→ EXCERPT PROVIDED
Selasa, 22 November 2011

tarjih

A. Latar Belakang
Ushul Fiqih merupakan sarana untuk menggali hukum Isalm yang sudah ada ya’ni bersumberkan pada Al-Qur’an dan Hadis. Di dalam mengkaji Al-Qur’an dan Hadist ini, janganlah menela’ah mentah-mentah, agar tidak keliru didalam mengamalkanya. Supaya menjadi hukum syar’i yang sesuai haruslah memakai metode yang benar. Karena didalam penginstimbatan hukum Isalam terdapat beberapa metode yang harus di pahami betul-betul.
Yang salah satunya yaitu dengan metode ta’arud ad-dilalah yang di dalam metode ini terdapat teori al-tarjih (dua dalil yang sama tetapi bisa bertolak belakang) . Ilmu tarjih itu sendiri merupakan bagian dari cabang ilmu ushul fiqh, yang membicarakan tentang “ menguatkan “ baik itu menguatkan nash,hadits,ijma’,qiyas, maupun yang lainnya agar tidak ada kelemahan dalam pengamalan hukum yang dikeluarkan oleh berbagai metode tadi,sehingga tidak lagi ada keraguan bagi pengamalnya,namun untuk mencapai kesemuaan diatas kita juga perlu melihat bagaimana kriteria yang dibuat ulama terdahulu suapaya kita dapat melaksanakannya dan mengeluarkan hkum dari setiap permasalahan yang ada dihadapan kita.
Untuk mengkaji lebih jelas apa itu tarjih , dan bagai mana penerapanteori ini, maka kami membuat rumusan masalah sebagai berikut:

B. Rumusan Masalah
1. Apa yang di maksud dengan tarjih?
2. Bagai mana pengaplikasian teori tarjih?

→ DIRECTION
Provide the original wording of the excerpt provided from "Yang salah satunya" as far as "maksud dengan tarjih?".

→ DATA SHOWN
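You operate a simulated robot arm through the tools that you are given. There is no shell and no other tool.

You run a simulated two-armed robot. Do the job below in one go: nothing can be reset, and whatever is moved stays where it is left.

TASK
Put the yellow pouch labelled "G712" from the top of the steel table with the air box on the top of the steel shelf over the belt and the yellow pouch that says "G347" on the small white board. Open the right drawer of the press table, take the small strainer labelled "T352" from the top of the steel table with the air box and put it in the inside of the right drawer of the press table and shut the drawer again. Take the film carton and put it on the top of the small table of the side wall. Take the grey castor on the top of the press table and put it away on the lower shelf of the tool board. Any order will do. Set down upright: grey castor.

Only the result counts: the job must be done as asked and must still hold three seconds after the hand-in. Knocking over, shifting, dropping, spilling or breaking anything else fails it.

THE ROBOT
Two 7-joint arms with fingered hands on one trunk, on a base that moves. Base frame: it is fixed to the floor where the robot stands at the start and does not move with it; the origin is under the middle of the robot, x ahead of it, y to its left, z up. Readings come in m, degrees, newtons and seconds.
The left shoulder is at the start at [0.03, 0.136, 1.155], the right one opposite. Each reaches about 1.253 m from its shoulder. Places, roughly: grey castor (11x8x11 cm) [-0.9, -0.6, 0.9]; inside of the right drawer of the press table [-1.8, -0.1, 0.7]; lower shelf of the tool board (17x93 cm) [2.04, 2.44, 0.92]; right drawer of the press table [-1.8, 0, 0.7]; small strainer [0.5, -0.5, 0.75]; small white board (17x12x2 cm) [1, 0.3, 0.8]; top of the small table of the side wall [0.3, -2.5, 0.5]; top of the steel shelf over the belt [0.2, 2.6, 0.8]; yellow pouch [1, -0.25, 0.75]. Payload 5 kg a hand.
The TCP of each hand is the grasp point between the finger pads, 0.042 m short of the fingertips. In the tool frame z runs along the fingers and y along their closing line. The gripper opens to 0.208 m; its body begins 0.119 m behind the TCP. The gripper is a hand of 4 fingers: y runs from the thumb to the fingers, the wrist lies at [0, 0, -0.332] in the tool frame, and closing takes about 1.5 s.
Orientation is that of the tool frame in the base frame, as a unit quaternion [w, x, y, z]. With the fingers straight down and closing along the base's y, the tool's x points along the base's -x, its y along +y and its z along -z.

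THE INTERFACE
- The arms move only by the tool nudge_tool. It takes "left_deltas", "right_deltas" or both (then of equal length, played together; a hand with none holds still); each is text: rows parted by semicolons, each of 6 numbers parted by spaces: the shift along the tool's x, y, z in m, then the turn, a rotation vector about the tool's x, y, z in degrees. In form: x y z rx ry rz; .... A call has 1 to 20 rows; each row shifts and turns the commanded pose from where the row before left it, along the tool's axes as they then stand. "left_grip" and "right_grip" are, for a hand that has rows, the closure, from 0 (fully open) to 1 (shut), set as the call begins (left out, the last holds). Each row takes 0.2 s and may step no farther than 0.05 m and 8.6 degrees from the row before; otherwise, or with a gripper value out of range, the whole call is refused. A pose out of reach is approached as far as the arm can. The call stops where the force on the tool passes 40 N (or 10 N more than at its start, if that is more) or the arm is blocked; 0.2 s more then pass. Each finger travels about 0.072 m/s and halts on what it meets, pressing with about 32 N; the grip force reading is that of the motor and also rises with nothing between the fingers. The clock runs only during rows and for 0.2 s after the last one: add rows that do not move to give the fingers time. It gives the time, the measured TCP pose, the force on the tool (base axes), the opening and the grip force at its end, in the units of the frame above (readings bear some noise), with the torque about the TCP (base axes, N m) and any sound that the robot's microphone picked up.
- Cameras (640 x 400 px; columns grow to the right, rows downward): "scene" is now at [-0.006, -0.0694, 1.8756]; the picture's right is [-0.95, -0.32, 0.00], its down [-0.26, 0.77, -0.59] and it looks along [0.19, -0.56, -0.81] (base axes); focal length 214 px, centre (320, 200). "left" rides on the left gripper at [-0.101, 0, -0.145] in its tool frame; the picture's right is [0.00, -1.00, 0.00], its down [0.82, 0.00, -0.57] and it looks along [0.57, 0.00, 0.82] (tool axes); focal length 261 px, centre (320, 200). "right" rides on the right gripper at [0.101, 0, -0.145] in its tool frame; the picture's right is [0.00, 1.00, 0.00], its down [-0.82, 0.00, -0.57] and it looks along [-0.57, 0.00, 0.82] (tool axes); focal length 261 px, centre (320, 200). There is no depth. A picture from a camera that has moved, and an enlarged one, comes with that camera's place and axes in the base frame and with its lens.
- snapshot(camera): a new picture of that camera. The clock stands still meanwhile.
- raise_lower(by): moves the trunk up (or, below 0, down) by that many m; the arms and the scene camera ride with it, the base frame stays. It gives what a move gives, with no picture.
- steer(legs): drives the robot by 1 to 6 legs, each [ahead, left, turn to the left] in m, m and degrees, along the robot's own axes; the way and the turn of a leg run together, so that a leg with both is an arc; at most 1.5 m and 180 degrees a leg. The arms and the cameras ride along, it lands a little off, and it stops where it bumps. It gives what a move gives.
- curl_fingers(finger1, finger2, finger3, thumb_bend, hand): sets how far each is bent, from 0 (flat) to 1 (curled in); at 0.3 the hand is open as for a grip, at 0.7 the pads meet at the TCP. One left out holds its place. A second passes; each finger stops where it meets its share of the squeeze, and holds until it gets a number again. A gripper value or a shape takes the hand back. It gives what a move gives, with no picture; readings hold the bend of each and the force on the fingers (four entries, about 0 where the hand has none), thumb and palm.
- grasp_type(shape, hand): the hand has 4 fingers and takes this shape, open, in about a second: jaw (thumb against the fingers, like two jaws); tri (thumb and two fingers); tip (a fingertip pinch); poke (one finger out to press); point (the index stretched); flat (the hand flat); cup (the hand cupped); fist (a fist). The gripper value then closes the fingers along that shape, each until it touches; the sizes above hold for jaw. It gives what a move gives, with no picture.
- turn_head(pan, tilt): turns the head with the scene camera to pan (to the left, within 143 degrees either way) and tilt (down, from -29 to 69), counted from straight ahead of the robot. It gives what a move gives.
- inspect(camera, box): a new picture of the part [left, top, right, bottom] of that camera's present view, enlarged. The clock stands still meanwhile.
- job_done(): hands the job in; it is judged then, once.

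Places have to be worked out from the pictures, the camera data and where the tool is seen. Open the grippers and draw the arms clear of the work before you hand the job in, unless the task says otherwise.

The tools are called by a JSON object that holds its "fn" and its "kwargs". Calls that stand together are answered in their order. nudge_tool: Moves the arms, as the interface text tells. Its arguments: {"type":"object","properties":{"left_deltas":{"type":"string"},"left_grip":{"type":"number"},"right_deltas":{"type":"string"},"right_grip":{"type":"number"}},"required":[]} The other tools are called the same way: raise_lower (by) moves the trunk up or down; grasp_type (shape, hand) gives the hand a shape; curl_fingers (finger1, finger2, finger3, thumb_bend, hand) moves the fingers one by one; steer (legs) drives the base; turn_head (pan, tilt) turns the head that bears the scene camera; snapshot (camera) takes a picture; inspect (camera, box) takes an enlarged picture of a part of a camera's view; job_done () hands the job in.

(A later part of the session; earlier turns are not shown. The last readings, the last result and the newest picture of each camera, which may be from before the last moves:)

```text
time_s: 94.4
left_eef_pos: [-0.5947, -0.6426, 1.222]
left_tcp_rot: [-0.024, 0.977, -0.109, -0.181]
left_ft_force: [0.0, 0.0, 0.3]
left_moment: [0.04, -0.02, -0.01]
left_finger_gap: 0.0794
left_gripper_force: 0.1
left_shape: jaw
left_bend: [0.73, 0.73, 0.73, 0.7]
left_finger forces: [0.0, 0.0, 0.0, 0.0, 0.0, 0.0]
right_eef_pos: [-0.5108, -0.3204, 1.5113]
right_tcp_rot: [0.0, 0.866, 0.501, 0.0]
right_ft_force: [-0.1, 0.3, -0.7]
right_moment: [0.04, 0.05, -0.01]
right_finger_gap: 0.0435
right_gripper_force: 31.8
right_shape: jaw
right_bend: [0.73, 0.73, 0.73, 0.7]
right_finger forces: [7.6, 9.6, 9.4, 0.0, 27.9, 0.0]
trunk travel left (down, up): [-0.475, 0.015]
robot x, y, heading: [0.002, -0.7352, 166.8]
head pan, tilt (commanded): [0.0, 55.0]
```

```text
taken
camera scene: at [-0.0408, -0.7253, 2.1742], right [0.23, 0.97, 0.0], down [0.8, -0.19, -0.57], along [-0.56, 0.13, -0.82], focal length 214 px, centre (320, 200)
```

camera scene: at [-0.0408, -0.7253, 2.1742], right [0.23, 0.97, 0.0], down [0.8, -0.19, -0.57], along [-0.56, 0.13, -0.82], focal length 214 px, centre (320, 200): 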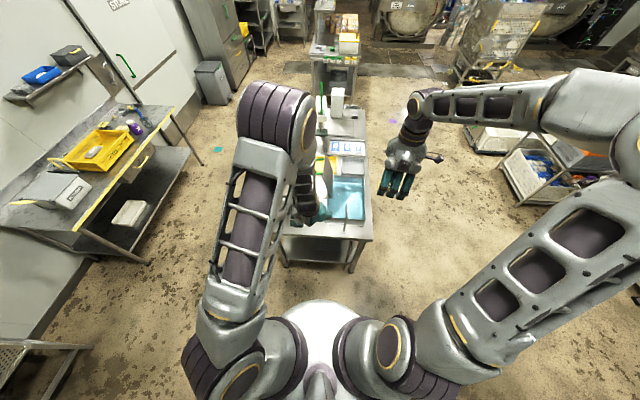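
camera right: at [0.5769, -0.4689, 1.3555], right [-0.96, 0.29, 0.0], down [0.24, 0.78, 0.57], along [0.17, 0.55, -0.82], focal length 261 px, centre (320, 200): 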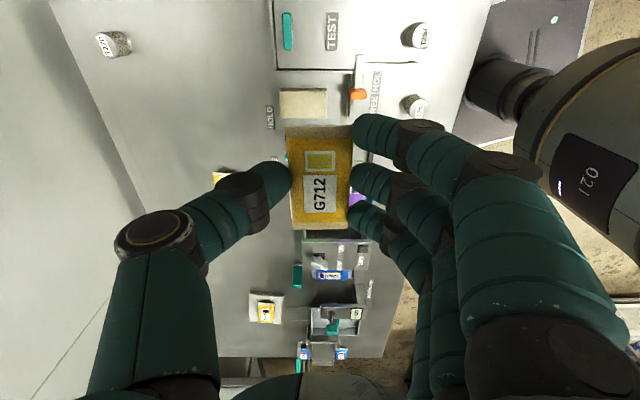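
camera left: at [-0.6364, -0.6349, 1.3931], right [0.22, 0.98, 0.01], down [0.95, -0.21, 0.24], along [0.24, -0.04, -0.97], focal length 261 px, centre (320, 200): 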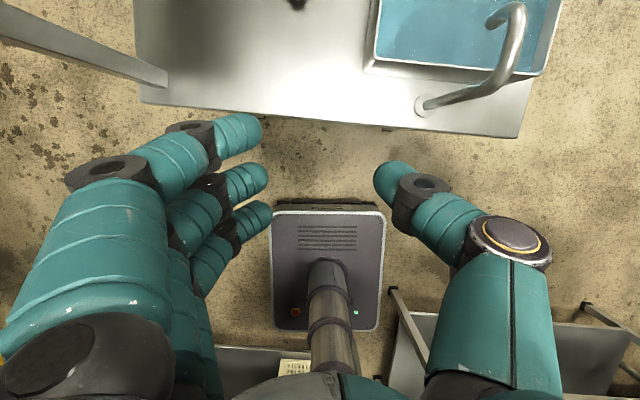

→ CORRECT RESPONSE
Yang salah satunya yaitu dengan metode ta’arud ad-dilalah yang di dalam metode ini terdapat teori al-tarjih (dua dalil yang sama tetapi bisa bertolak belakang) . Ilmu tarjih itu sendiri merupakan bagian dari cabang ilmu ushul fiqh, yang membicarakan tentang “ menguatkan “ baik itu menguatkan nash,hadits,ijma’,qiyas, maupun yang lainnya agar tidak ada kelemahan dalam pengamalan hukum yang dikeluarkan oleh berbagai metode tadi,sehingga tidak lagi ada keraguan bagi pengamalnya,namun untuk mencapai kesemuaan diatas kita juga perlu melihat bagaimana kriteria yang dibuat ulama terdahulu suapaya kita dapat melaksanakannya dan mengeluarkan hkum dari setiap permasalahan yang ada dihadapan kita.
Untuk mengkaji lebih jelas apa itu tarjih , dan bagai mana penerapanteori ini, maka kami membuat rumusan masalah sebagai berikut:

B. Rumusan Masalah
1. Apa yang di maksud dengan tarjih?